■ Data ■
* * * * *
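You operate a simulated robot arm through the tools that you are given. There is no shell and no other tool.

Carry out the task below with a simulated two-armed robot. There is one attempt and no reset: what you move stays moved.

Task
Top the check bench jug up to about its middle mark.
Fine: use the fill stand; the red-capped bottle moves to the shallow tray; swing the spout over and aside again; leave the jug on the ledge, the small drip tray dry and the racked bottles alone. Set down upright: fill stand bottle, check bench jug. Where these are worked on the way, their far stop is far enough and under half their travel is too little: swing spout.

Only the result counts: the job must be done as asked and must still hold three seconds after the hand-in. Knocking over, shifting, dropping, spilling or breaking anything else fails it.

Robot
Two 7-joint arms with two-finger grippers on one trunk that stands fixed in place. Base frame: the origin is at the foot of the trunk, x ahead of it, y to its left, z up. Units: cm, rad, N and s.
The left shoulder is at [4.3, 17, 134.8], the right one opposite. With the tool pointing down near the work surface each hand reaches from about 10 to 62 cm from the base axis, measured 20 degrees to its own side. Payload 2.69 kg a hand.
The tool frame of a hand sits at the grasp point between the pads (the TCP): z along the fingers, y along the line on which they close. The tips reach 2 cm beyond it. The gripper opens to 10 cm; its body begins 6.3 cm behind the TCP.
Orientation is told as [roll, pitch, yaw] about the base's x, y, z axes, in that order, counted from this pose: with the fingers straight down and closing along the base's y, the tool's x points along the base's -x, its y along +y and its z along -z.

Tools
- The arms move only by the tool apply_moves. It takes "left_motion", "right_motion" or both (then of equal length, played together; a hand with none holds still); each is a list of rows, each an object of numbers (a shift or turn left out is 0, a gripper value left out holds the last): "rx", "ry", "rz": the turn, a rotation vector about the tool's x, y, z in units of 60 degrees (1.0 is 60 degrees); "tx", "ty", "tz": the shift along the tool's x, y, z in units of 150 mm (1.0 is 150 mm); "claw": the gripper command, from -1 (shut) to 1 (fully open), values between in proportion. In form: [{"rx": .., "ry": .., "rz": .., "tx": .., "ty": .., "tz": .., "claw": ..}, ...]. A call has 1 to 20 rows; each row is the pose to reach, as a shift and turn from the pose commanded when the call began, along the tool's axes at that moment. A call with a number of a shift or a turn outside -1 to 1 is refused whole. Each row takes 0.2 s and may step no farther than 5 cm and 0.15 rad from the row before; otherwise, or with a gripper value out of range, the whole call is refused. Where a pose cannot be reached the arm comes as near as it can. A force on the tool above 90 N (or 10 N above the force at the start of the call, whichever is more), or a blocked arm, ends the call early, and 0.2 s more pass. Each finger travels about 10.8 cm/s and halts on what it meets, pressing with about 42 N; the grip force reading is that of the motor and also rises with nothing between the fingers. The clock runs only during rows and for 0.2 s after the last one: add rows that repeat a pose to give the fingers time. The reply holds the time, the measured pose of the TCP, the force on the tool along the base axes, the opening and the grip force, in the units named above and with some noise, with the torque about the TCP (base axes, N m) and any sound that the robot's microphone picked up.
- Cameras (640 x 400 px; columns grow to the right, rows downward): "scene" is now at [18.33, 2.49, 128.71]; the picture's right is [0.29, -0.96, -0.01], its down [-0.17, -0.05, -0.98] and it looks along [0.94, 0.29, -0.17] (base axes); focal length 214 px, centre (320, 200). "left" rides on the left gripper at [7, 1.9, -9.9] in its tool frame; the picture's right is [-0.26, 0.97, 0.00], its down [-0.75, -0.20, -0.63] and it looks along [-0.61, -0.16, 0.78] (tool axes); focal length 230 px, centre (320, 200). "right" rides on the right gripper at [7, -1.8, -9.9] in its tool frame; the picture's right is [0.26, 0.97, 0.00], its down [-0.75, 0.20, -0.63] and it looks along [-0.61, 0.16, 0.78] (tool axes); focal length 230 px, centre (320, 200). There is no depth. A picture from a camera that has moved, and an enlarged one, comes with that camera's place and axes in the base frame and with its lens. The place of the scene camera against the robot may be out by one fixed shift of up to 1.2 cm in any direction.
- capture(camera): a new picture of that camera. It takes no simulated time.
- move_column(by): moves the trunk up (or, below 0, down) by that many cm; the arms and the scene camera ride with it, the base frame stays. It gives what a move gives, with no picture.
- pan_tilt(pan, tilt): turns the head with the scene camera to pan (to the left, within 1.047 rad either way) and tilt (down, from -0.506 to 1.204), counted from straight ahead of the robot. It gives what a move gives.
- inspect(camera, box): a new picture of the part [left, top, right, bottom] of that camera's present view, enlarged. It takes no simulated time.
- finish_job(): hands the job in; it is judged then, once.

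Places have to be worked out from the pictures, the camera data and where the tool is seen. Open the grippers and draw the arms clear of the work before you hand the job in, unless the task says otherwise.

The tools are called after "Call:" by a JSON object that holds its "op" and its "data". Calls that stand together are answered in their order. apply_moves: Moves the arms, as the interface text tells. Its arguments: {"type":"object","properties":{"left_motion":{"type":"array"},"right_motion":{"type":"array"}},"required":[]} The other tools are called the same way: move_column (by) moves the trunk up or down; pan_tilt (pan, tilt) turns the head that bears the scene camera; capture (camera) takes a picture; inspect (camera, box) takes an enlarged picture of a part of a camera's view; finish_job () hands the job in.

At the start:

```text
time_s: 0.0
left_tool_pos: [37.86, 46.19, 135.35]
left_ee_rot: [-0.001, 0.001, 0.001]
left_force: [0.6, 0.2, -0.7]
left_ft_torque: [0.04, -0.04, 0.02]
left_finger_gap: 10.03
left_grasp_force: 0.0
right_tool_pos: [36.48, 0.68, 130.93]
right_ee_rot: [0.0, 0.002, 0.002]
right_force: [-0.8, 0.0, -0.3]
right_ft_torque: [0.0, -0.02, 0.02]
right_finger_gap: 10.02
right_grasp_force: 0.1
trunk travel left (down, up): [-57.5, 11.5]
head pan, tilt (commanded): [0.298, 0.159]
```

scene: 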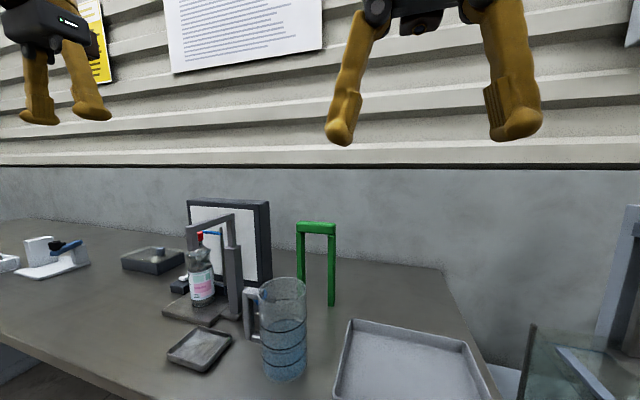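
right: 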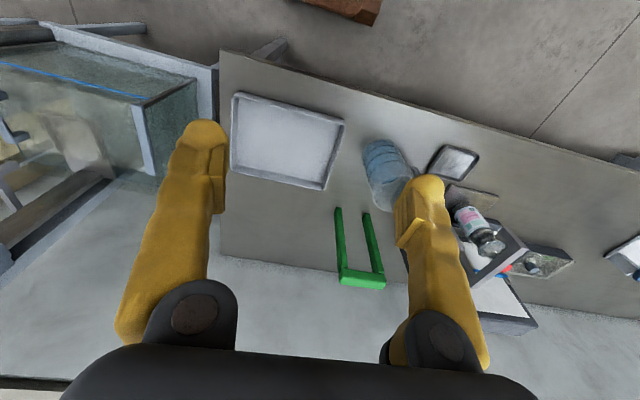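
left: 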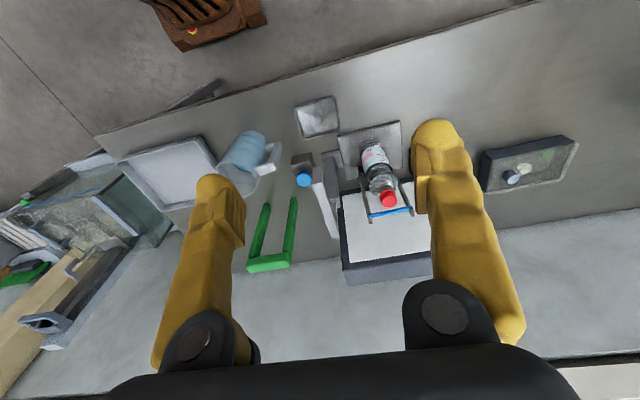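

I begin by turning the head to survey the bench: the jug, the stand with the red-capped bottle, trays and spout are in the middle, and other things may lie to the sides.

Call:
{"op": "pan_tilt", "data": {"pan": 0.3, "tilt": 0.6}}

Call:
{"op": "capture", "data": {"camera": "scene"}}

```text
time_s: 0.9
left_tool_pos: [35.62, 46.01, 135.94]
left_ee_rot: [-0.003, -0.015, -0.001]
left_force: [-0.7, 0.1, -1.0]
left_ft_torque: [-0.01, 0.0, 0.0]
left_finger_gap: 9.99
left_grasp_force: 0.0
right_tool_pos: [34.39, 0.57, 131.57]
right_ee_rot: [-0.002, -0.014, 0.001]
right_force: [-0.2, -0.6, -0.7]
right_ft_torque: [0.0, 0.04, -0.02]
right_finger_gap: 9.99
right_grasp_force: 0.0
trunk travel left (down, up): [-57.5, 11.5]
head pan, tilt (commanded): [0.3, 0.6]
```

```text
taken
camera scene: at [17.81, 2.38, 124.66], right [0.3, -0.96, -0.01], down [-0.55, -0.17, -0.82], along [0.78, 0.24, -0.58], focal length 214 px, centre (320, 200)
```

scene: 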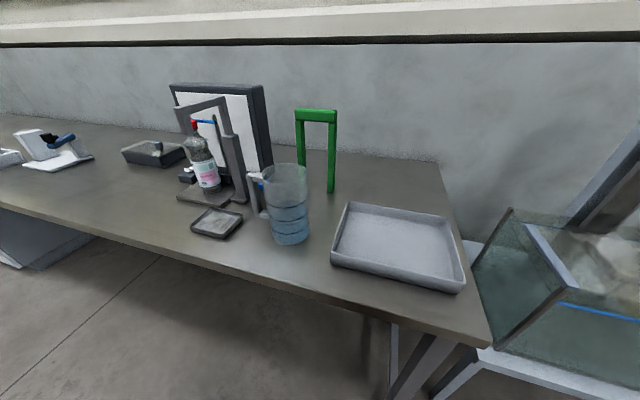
* * * * *
■ Short exercise ■
Set down the complete material exactly, but do not include the images. Give them as a JSON list of strings, one for each line, with blank lines left out.

■ Result below ■
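[
  "You operate a simulated robot arm through the tools that you are given. There is no shell and no other tool.",
  "Carry out the task below with a simulated two-armed robot. There is one attempt and no reset: what you move stays moved.",
  "Task",
  "Top the check bench jug up to about its middle mark.",
  "Fine: use the fill stand; the red-capped bottle moves to the shallow tray; swing the spout over and aside again; leave the jug on the ledge, the small drip tray dry and the racked bottles alone. Set down upright: fill stand bottle, check bench jug. Where these are worked on the way, their far stop is far enough and under half their travel is too little: swing spout.",
  "Only the result counts: the job must be done as asked and must still hold three seconds after the hand-in. Knocking over, shifting, dropping, spilling or breaking anything else fails it.",
  "Robot",
  "Two 7-joint arms with two-finger grippers on one trunk that stands fixed in place. Base frame: the origin is at the foot of the trunk, x ahead of it, y to its left, z up. Units: cm, rad, N and s.",
  "The left shoulder is at [4.3, 17, 134.8], the right one opposite. With the tool pointing down near the work surface each hand reaches from about 10 to 62 cm from the base axis, measured 20 degrees to its own side. Payload 2.69 kg a hand.",
  "The tool frame of a hand sits at the grasp point between the pads (the TCP): z along the fingers, y along the line on which they close. The tips reach 2 cm beyond it. The gripper opens to 10 cm; its body begins 6.3 cm behind the TCP.",
  "Orientation is told as [roll, pitch, yaw] about the base's x, y, z axes, in that order, counted from this pose: with the fingers straight down and closing along the base's y, the tool's x points along the base's -x, its y along +y and its z along -z.",
  "Tools",
  "- The arms move only by the tool apply_moves. It takes \"left_motion\", \"right_motion\" or both (then of equal length, played together; a hand with none holds still); each is a list of rows, each an object of numbers (a shift or turn left out is 0, a gripper value left out holds the last): \"rx\", \"ry\", \"rz\": the turn, a rotation vector about the tool's x, y, z in units of 60 degrees (1.0 is 60 degrees); \"tx\", \"ty\", \"tz\": the shift along the tool's x, y, z in units of 150 mm (1.0 is 150 mm); \"claw\": the gripper command, from -1 (shut) to 1 (fully open), values between in proportion. In form: [{\"rx\": .., \"ry\": .., \"rz\": .., \"tx\": .., \"ty\": .., \"tz\": .., \"claw\": ..}, ...]. A call has 1 to 20 rows; each row is the pose to reach, as a shift and turn from the pose commanded when the call began, along the tool's axes at that moment. A call with a number of a shift or a turn outside -1 to 1 is refused whole. Each row takes 0.2 s and may step no farther than 5 cm and 0.15 rad from the row before; otherwise, or with a gripper value out of range, the whole call is refused. Where a pose cannot be reached the arm comes as near as it can. A force on the tool above 90 N (or 10 N above the force at the start of the call, whichever is more), or a blocked arm, ends the call early, and 0.2 s more pass. Each finger travels about 10.8 cm/s and halts on what it meets, pressing with about 42 N; the grip force reading is that of the motor and also rises with nothing between the fingers. The clock runs only during rows and for 0.2 s after the last one: add rows that repeat a pose to give the fingers time. The reply holds the time, the measured pose of the TCP, the force on the tool along the base axes, the opening and the grip force, in the units named above and with some noise, with the torque about the TCP (base axes, N m) and any sound that the robot's microphone picked up.",
  "- Cameras (640 x 400 px; columns grow to the right, rows downward): \"scene\" is now at [18.33, 2.49, 128.71]; the picture's right is [0.29, -0.96, -0.01], its down [-0.17, -0.05, -0.98] and it looks along [0.94, 0.29, -0.17] (base axes); focal length 214 px, centre (320, 200). \"left\" rides on the left gripper at [7, 1.9, -9.9] in its tool frame; the picture's right is [-0.26, 0.97, 0.00], its down [-0.75, -0.20, -0.63] and it looks along [-0.61, -0.16, 0.78] (tool axes); focal length 230 px, centre (320, 200). \"right\" rides on the right gripper at [7, -1.8, -9.9] in its tool frame; the picture's right is [0.26, 0.97, 0.00], its down [-0.75, 0.20, -0.63] and it looks along [-0.61, 0.16, 0.78] (tool axes); focal length 230 px, centre (320, 200). There is no depth. A picture from a camera that has moved, and an enlarged one, comes with that camera's place and axes in the base frame and with its lens. The place of the scene camera against the robot may be out by one fixed shift of up to 1.2 cm in any direction.",
  "- capture(camera): a new picture of that camera. It takes no simulated time.",
  "- move_column(by): moves the trunk up (or, below 0, down) by that many cm; the arms and the scene camera ride with it, the base frame stays. It gives what a move gives, with no picture.",
  "- pan_tilt(pan, tilt): turns the head with the scene camera to pan (to the left, within 1.047 rad either way) and tilt (down, from -0.506 to 1.204), counted from straight ahead of the robot. It gives what a move gives.",
  "- inspect(camera, box): a new picture of the part [left, top, right, bottom] of that camera's present view, enlarged. It takes no simulated time.",
  "- finish_job(): hands the job in; it is judged then, once.",
  "Places have to be worked out from the pictures, the camera data and where the tool is seen. Open the grippers and draw the arms clear of the work before you hand the job in, unless the task says otherwise.",
  "The tools are called after \"Call:\" by a JSON object that holds its \"op\" and its \"data\". Calls that stand together are answered in their order. apply_moves: Moves the arms, as the interface text tells. Its arguments: {\"type\":\"object\",\"properties\":{\"left_motion\":{\"type\":\"array\"},\"right_motion\":{\"type\":\"array\"}},\"required\":[]} The other tools are called the same way: move_column (by) moves the trunk up or down; pan_tilt (pan, tilt) turns the head that bears the scene camera; capture (camera) takes a picture; inspect (camera, box) takes an enlarged picture of a part of a camera's view; finish_job () hands the job in.",
  "At the start:",
  "```text",
  "time_s: 0.0",
  "left_tool_pos: [37.86, 46.19, 135.35]",
  "left_ee_rot: [-0.001, 0.001, 0.001]",
  "left_force: [0.6, 0.2, -0.7]",
  "left_ft_torque: [0.04, -0.04, 0.02]",
  "left_finger_gap: 10.03",
  "left_grasp_force: 0.0",
  "right_tool_pos: [36.48, 0.68, 130.93]",
  "right_ee_rot: [0.0, 0.002, 0.002]",
  "right_force: [-0.8, 0.0, -0.3]",
  "right_ft_torque: [0.0, -0.02, 0.02]",
  "right_finger_gap: 10.02",
  "right_grasp_force: 0.1",
  "trunk travel left (down, up): [-57.5, 11.5]",
  "head pan, tilt (commanded): [0.298, 0.159]",
  "```",
  "scene: ",
  "right: ",
  "left: ",
  "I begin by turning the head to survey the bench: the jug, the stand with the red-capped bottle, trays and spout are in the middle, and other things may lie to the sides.",
  "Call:",
  "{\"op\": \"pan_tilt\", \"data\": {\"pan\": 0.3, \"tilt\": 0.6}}",
  "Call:",
  "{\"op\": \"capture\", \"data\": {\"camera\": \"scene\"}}",
  "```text",
  "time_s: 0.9",
  "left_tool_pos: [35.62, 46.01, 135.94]",
  "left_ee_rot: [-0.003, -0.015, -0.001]",
  "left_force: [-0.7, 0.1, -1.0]",
  "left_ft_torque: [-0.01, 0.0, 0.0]",
  "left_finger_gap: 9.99",
  "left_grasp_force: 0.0",
  "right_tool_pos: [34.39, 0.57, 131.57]",
  "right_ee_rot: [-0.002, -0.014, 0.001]",
  "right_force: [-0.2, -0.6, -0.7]",
  "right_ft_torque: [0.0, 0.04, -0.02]",
  "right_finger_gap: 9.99",
  "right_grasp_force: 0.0",
  "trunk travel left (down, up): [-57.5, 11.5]",
  "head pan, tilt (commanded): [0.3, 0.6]",
  "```",
  "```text",
  "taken",
  "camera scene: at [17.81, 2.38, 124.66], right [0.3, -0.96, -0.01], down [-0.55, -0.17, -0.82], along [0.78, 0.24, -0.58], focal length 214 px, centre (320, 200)",
  "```",
  "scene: "
]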